ROYAL British Legion supporters George and Dawn Harrill are due to run the Bristol 10K in distinctive fancy dress.
For the event on May 19, Dawn will be dressed as a giant Remembrance poppy and George will complete the course wearing the uniform of a Second World War army medic. Dawn is the Poppy Appeal organiser for the Bitton and Oldland branch of the Royal British Legion and George is an army officer with over 40 years’ military service, mostly with the Royal Army Medical Corps, so raising funds for veterans and their families while remembering the sacrifices of those who have gone before is important to them.
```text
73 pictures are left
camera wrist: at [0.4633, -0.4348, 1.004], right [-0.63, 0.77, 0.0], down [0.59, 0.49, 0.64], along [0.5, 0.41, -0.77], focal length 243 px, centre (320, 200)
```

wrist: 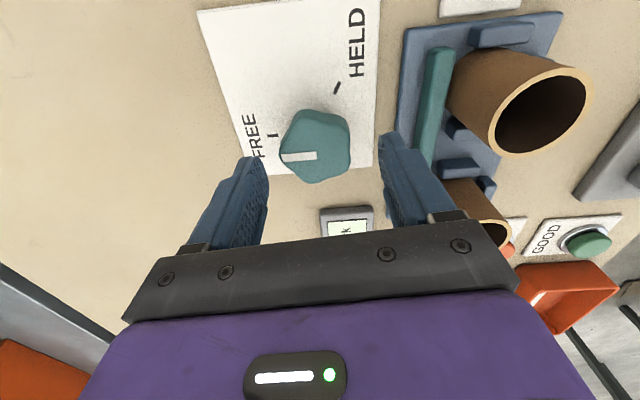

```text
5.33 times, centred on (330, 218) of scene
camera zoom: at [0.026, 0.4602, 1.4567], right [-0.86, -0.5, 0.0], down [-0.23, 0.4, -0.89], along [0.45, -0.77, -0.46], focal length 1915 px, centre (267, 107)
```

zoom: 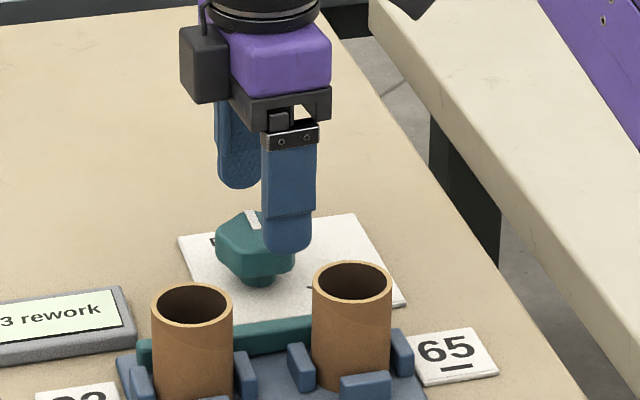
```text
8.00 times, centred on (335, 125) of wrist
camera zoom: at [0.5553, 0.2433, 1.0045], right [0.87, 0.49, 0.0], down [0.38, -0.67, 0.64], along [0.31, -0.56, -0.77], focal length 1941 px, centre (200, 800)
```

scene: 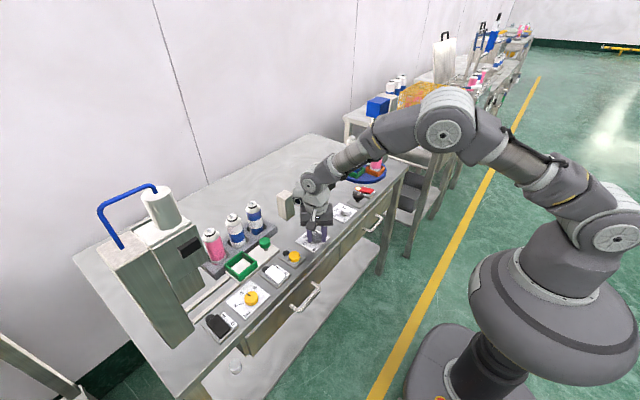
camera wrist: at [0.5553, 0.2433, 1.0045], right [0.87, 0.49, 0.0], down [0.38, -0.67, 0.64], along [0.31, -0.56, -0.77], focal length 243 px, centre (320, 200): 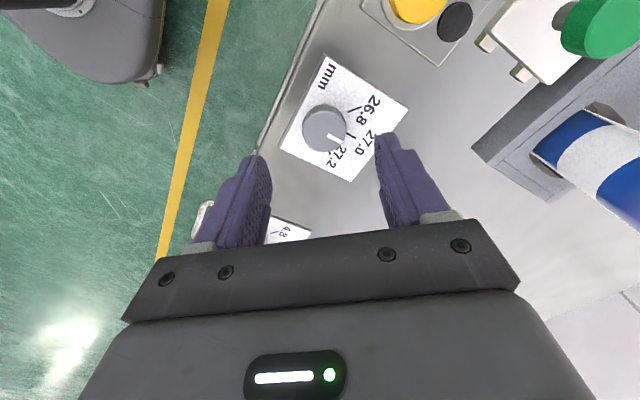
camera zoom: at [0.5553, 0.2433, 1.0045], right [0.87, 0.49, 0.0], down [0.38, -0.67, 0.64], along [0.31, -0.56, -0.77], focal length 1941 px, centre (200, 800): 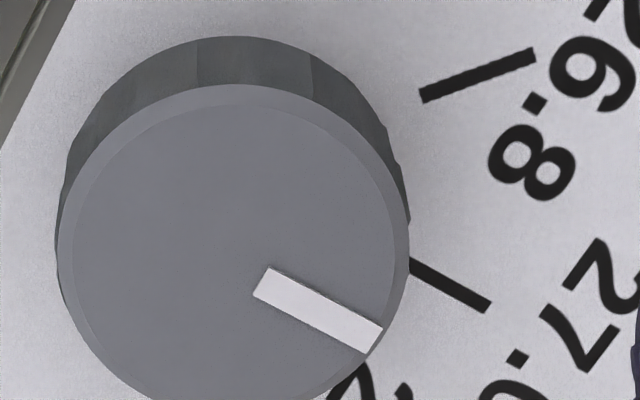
The last time George and Dawn did a fundraiser like this was at the 2018 Bristol half a marathon, when they went round the course wearing First World War army uniforms and carrying a military stretcher. The 2018 event was the 100th anniversary of the end of the Great War, crowd support was amazing and they raised well over £250 on the way round plus other donations that followed.

Supporters at the Bristol 10K will be able to drop coins into a collecting bucket or scan an official Royal British Legion QR code carried by Dawn and George to make a donation.

This year’s costumes mark the 80th anniversary of D-day and the many other military campaigns of 1944, which eventually brought an end to the Second World War.

Dawn’s father Bob Riglar was a light infantry RSM who served in Malaya, Borneo and Northern Ireland, while her grandfather Fred was a war veteran who had spent a lifetime in uniform from 1918 to 1945.

George’s grandfathers all served during the war, Bert Gibbard was a Corporal gunner in the Royal Marines wounded at Crete who eventually went ashore during the Scheldt estuary landings in Holland, while Douglas Thompson was a King’s Shropshire Light Infantry soldier captured in Italy, who later successfully escaped from his prison camp in Germany. George’s step grandfather Bill Thomas was a Petty Officer in the Royal Navy on anti-submarine patrols in the North Atlantic.

George is an officer with 243 Multi-role Medical Regiment based at Keynsham. The unit recruits the skills of NHS medical staff into this medical regiment of the Army Reserves, where on a part-time basis they form an essential part of the UK’s defence.

George said: ‘We should all be proud of this country and our history of standing up against oppression, something which we still do, with some very committed and professional full time and reserve personnel. Dawn and I are looking forward to a worthwhile fun day on May 19th.”